Philip-Lorca diCorcia states, “Most predictions are based on technical developments that alter the form more than the content.” So he is looking at the old form of photo, analog vs. digital, in this light rather production based workflow. I believe we need to look past, as many people now do, the format and at the image, whether it is a digital image or “analog” is not the point it is the art, the final outcome, that must reflect the nature of this art in reference to Blake Stimson. I mean any which way one looks at this it is mind blowing and head aching just thinking of the possibilities. These digital elements are also become relevant in who gets to categorize and claim work. With the internet and other media outputs we are seeing the "amateur" or "unqualified" determine the role images play in our culture. Everyone is able to place their work along side others who are noted worth to be before eyes of the wide spread public. I decided to type in several types of photography that came to mind and display images that I first saw:
Topographic Photography

Fine Art Photography

Abstract Photography

Commercial Photography

Fashion Photography
I feel that by separating these types of Photography into these groups, eliminating the connection between the photographic practice as a whole we are weakening our trade. Looking at all theses images together we are not looking at much variation. They are all very similar in regards to being Art. The object is still the object and with photography we are always going to have a single object that connects us no matter what variation our interests lies in.

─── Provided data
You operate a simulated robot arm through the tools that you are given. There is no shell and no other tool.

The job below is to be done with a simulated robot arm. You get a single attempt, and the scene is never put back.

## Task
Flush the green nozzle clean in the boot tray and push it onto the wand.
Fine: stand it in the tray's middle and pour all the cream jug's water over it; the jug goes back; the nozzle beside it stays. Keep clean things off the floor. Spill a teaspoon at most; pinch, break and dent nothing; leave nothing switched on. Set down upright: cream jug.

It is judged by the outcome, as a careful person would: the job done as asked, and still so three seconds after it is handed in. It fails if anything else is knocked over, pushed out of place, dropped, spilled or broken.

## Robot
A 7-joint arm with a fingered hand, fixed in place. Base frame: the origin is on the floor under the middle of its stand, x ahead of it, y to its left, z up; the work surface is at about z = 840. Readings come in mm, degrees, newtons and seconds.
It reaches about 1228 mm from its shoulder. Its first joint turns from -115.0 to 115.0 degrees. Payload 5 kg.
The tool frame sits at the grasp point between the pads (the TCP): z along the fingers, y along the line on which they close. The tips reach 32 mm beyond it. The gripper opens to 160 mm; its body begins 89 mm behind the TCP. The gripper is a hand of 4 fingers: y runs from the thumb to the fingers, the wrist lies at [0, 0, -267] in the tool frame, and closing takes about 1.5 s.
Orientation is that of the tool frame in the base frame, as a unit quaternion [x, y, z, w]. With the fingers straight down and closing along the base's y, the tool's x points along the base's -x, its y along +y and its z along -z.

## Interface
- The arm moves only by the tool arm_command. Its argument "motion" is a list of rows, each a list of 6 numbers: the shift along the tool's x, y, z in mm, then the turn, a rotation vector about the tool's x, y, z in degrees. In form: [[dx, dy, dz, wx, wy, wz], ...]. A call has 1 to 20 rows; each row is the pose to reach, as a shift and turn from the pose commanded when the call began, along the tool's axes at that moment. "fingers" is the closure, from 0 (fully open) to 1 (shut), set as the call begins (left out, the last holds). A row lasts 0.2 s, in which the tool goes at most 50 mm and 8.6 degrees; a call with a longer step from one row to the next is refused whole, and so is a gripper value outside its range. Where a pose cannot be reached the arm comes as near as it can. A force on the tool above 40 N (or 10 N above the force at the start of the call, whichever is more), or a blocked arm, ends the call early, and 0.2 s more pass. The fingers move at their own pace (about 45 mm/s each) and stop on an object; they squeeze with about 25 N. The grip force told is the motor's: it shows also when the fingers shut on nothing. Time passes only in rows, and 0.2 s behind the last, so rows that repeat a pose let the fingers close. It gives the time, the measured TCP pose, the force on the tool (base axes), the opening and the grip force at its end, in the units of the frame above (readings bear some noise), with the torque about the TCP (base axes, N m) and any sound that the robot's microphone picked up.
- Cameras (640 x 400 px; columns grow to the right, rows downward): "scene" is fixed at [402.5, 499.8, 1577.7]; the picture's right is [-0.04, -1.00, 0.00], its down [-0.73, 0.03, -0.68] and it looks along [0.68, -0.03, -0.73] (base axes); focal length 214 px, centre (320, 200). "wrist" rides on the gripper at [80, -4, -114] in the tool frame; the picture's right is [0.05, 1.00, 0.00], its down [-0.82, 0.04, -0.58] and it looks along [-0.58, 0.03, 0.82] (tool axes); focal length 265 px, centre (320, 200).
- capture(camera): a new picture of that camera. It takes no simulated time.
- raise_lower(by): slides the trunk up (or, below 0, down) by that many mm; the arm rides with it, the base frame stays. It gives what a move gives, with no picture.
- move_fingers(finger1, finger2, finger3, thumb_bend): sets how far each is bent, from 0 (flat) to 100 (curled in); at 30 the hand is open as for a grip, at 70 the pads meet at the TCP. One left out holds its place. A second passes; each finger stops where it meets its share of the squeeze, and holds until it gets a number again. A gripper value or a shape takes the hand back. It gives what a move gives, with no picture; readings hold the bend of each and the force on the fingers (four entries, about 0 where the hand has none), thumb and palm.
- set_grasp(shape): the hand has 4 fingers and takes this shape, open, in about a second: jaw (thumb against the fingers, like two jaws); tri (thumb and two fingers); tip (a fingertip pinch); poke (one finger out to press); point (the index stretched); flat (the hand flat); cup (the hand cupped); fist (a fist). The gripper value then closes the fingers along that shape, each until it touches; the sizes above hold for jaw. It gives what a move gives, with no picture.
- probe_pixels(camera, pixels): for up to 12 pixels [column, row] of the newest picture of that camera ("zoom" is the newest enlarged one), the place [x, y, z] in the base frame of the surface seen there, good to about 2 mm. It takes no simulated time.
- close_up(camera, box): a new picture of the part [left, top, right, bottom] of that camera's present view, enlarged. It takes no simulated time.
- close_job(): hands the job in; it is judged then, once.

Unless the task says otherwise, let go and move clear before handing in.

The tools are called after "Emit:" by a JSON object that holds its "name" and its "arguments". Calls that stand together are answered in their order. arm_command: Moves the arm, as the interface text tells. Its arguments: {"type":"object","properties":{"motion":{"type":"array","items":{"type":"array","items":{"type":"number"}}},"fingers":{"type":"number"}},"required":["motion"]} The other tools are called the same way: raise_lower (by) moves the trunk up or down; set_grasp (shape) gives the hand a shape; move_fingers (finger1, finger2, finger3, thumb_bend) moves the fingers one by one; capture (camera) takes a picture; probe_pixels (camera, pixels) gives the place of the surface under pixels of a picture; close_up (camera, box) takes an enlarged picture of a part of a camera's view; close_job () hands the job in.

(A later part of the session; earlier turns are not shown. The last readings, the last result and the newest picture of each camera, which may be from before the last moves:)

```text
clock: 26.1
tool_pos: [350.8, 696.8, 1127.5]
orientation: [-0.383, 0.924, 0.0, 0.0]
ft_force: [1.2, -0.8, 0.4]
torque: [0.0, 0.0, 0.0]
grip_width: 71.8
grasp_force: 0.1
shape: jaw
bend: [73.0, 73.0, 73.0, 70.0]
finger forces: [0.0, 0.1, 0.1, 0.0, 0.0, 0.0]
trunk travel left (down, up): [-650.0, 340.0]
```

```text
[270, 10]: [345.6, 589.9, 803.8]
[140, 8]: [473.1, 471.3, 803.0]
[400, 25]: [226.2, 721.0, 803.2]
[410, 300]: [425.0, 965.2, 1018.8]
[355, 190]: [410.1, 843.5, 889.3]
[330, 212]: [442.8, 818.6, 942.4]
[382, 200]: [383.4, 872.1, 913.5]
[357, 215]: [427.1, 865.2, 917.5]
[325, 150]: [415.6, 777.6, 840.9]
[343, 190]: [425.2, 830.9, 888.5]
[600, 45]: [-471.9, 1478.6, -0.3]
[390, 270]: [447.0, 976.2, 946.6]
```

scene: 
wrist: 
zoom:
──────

Maybe the photograph is simply a myth and we are all believing in its ability and practice in hope that it is reproduced endlessly and never end such as a god of sorts. Why don’t we ask if other mediums are over? I think it is because of the “AWESOMENESS” photography has in life. I see this discussion as an obvious determination to broaden the photograph and to try and find it again. Can it not exist without a definition? I feel that this question raises more questions than it answers (a positive notion.)